Para eles, entender que a desigualdade (de género, social, étnica) subsiste é simplesmente uma declaração "politicamente correta", isto é, a demonstração de que existe uma "ditadura cultural de esquerda" em todo o Ocidente.

É curiosa esta indignação de uma certa direita com Donald Trump. Creio que há mais preocupação em não pragmatizar antes do tempo (quando se começar a, pensando bem, dar-lhe razão) do que há sinceridade. Trump representa o que a extrema-direita sempre representou para os conservadores tradicionais: as questões são as mesmas, o tom é que é umas oitavas acima. O partido que o elegeu foi o Republicano e não uma qualquer liga supremacista. Alguns dos nossos neocon pátrios têm usado um argumento que já indicia o caminho: mais do que caricaturar Trump (como se a personagem requeresse sequer caricatura...), importante é perceber porque se vota nele. Eu estou plenamente de acordo, mas duvido que partilhemos um enunciado de causas socioeconómicas que estas direitas entendem ser curativas ou inevitáveis.

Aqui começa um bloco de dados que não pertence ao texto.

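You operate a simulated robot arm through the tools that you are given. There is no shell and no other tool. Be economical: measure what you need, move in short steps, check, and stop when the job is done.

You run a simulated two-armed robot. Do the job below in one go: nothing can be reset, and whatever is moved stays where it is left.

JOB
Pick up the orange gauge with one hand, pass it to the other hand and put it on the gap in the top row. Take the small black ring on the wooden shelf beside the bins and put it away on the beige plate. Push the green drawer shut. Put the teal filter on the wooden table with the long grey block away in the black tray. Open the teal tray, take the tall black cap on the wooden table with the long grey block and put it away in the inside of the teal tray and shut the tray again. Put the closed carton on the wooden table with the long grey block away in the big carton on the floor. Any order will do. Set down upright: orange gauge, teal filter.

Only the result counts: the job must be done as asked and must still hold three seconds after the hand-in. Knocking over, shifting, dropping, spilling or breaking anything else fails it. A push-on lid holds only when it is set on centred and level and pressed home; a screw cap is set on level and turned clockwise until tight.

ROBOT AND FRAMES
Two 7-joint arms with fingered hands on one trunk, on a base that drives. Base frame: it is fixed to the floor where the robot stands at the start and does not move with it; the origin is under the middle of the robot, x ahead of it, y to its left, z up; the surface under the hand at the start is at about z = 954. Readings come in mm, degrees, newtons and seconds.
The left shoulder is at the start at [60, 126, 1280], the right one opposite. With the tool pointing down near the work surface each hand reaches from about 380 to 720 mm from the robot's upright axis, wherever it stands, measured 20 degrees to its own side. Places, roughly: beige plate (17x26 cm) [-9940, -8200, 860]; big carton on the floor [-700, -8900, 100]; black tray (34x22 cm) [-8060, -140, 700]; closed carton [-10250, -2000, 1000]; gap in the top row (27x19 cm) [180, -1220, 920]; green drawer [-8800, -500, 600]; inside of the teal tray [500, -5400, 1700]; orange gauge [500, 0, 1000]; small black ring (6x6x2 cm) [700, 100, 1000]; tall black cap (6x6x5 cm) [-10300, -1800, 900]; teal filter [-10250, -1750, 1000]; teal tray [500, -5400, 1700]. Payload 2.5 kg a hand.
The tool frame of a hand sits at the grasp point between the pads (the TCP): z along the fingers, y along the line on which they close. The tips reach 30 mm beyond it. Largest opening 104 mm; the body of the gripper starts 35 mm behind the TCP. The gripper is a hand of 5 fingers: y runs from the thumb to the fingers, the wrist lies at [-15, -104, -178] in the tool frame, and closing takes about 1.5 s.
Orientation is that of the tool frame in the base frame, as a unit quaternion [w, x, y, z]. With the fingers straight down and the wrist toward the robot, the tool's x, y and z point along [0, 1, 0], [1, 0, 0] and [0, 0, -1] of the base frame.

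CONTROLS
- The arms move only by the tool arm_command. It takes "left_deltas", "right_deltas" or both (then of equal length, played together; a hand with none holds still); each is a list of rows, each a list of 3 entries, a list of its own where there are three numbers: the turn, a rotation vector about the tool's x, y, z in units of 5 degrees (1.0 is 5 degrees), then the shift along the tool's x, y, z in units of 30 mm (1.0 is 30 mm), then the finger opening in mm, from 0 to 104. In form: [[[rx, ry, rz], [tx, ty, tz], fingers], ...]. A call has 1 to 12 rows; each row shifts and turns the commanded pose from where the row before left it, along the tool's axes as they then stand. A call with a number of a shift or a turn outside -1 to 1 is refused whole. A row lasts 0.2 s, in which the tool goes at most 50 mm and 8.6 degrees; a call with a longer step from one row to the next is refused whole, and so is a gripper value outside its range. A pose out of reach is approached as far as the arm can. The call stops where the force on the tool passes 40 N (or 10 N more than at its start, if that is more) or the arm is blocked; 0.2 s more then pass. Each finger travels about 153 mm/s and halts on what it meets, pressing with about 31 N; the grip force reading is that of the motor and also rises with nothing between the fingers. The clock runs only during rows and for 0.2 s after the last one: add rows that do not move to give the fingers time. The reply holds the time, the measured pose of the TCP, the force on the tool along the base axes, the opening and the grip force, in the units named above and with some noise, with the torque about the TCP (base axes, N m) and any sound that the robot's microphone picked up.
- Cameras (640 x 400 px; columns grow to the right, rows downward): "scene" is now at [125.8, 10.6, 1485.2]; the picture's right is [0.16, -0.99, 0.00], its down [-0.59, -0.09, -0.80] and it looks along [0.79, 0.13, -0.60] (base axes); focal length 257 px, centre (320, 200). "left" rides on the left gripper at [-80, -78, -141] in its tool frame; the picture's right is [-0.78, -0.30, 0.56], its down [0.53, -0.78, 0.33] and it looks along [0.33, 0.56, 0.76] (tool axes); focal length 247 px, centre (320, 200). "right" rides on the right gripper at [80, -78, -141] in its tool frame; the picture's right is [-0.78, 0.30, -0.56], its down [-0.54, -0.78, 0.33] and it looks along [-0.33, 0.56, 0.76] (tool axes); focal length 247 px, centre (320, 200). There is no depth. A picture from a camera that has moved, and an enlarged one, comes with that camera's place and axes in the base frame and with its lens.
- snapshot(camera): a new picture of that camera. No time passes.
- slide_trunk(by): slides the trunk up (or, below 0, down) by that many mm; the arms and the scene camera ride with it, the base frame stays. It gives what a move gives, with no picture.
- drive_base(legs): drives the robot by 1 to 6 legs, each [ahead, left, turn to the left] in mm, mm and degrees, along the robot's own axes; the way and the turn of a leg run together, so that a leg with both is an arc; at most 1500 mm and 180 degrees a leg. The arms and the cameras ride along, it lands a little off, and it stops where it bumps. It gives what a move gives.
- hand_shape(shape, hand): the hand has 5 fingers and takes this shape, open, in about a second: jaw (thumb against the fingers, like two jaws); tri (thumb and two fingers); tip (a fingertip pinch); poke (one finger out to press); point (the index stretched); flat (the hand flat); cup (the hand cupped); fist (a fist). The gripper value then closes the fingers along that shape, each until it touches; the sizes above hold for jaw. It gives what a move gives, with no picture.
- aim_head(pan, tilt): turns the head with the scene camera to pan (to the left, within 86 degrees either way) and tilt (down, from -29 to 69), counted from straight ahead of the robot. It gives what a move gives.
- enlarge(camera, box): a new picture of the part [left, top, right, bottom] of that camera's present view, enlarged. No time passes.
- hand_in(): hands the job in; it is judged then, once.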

O triunfo de Trump resulta, entre outros fatores, de um esforço de manipulação da realidade que, em muitos casos, não está mais do que um degrau acima do discurso da maioria dos governos ocidentais. O mais preocupante é este tom de preparação para a guerra. Trump proclama aos quatro ventos que o mundo inteiro se aproveita da América - mas a "vítima" tem desde a Guerra do Golfo de 1991 a maior presença militar planetária da sua história. Ao seu lado, Steve Bannon, o novo homem forte da política de segurança americana e o mais temido dos ideólogos da ultradireita que chegou ao poder, dizia há menos de um ano que “dentro de cinco-dez anos entraremos em guerra no Mar do Sul da China. Não tenham dúvidas". Que os chineses "cheguem aqui e, na nossa cara, (...) nos digam que aquele é um antigo mar territorial deles” (Breitbart News, 10.3.2016) parece-lhe intolerável - mas a verdade é que são os americanos que têm há décadas bases militares à volta de toda a costa chinesa (Japão, Coreia do Sul, Austrália, Filipinas, autorização para usar instalações militares tailandesas, malaias, indonésias...) e que, pelo contrário, os chineses não têm base alguma fora do seu território (e muito menos no Canadá, ou no México ou em qualquer ilha do Pacífico, por exemplo). Da mesma forma, lembremo-nos que, só nos últimos cinco anos, os americanos bombardearam a Síria, a Líbia, o Iraque ou o Iémen, e desde há 17 anos que estão em guerra no Afeganistão - mas, para Trump, são os árabes e os muçulmanos de todo o planeta que querem entrar nos EUA para atentar contra a segurança dos americanos. A partir de agora, mais do que já o era, o discurso oficial em Washington é o do Choque de Civilizações: "há um Islão e uma China expansionistas, motivados, arrogantes. E que pensam que o Ocidente judaico-cristão está na defensiva” (S. Bannon). Preparemo-nos, portanto!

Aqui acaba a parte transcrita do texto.